Although the states have had generally favorable experiences in their
multimedia approaches, one sticking point has been coordinating the
funding and reporting of these activities with EPA.  Although there
is some flexibility in EPA's grant system to fund multimedia
activities from EPA's media-specific grant program, doing so has been
difficult and has required the states to engage in extensive
discussions and negotiations to obtain funds for these activities. 
For example, obtaining grant funds for a Massachusetts demonstration
project required not only EPA's approval but congressional
authorization as well to shift funds from other activities. 

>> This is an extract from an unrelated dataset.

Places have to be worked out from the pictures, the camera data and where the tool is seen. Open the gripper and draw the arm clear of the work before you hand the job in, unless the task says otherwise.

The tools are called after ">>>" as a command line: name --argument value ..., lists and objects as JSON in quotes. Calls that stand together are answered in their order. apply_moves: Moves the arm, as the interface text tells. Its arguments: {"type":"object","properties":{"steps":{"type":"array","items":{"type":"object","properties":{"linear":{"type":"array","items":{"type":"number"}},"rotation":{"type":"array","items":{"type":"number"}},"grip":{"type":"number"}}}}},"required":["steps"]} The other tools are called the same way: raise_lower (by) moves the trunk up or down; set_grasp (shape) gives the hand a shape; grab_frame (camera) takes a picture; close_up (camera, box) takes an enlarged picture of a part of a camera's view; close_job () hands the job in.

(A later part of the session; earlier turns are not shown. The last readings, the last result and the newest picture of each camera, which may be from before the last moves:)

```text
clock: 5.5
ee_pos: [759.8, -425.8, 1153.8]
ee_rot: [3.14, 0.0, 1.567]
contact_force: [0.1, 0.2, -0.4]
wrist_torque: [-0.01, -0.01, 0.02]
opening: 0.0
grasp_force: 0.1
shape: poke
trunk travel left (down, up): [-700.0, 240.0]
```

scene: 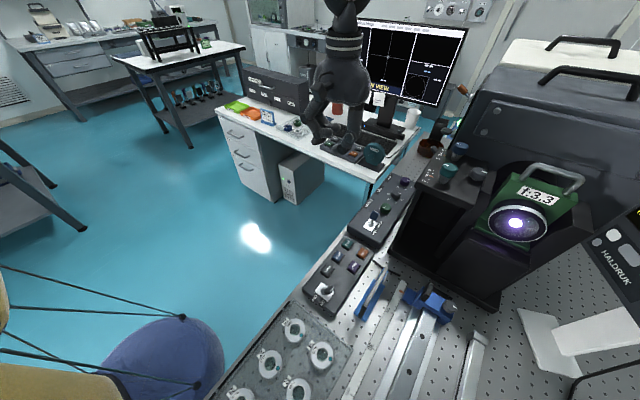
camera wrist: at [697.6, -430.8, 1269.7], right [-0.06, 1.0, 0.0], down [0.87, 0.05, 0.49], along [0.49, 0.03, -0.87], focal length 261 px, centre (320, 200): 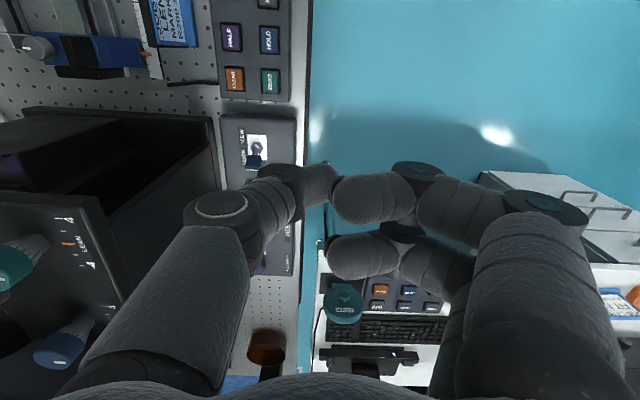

Furthermore, states can experience difficulty in reporting multimedia
activities to EPA, as required under various environmental statutes. 
For example, while Massachusetts conducts facilitywide inspections
and prepares comprehensive reports detailing the results, EPA
requires the state to report the results to multiple medium-specific
reporting systems, each of which has different formats, definitions,
and reporting cycles.  According to a Massachusetts environmental
official, preparing these duplicative reports wastes resources and
demoralizes staff. 

The new Performance Partnership grant program proposed in EPA's
fiscal year 1996 budget request could resolve the funding and
reporting issues.  Such grants are a step in the direction of NAPA's
recommendation that the Congress should authorize EPA to consolidate
categorical grants into an integrated environmental grant for any
state whose performance warrants it.  EPA believes that its
consolidated grants would provide the states with easier access to
multimedia funding and promote the reporting of their activities to
integrate the management of facilities.  For example, the grants
would allow the states to allocate funds to reflect local priorities,
while continuing to pursue national policy objectives and fulfilling
federal statutory requirements.  They would also include new
performance measures to simplify reporting requirements, while
ensuring continued environmental protection. 


   OBSERVATIONS
---------------------------------------------------------- Chapter 0:4

As long as environmental laws are media-specific and prescriptive and
EPA personnel are held accountable for meeting the requirements of
the laws, it will be difficult for the agency to fundamentally change
its relationships with the states to reduce day-to-day control over
program activities.  This situation was manifested in the funding and
reporting problems that resulted from the recent efforts of
Massachusetts, New York, and New Jersey to integrate their
environmental management activities.  However, within the flexibility
provided by existing environmental statutes, initiatives such as
EPA's National Environmental Performance Partnership System and its
proposed Performance Partnership grants have the potential to
ameliorate problems for those states interested in obtaining greater
flexibility in carrying out their environmental responsibilities.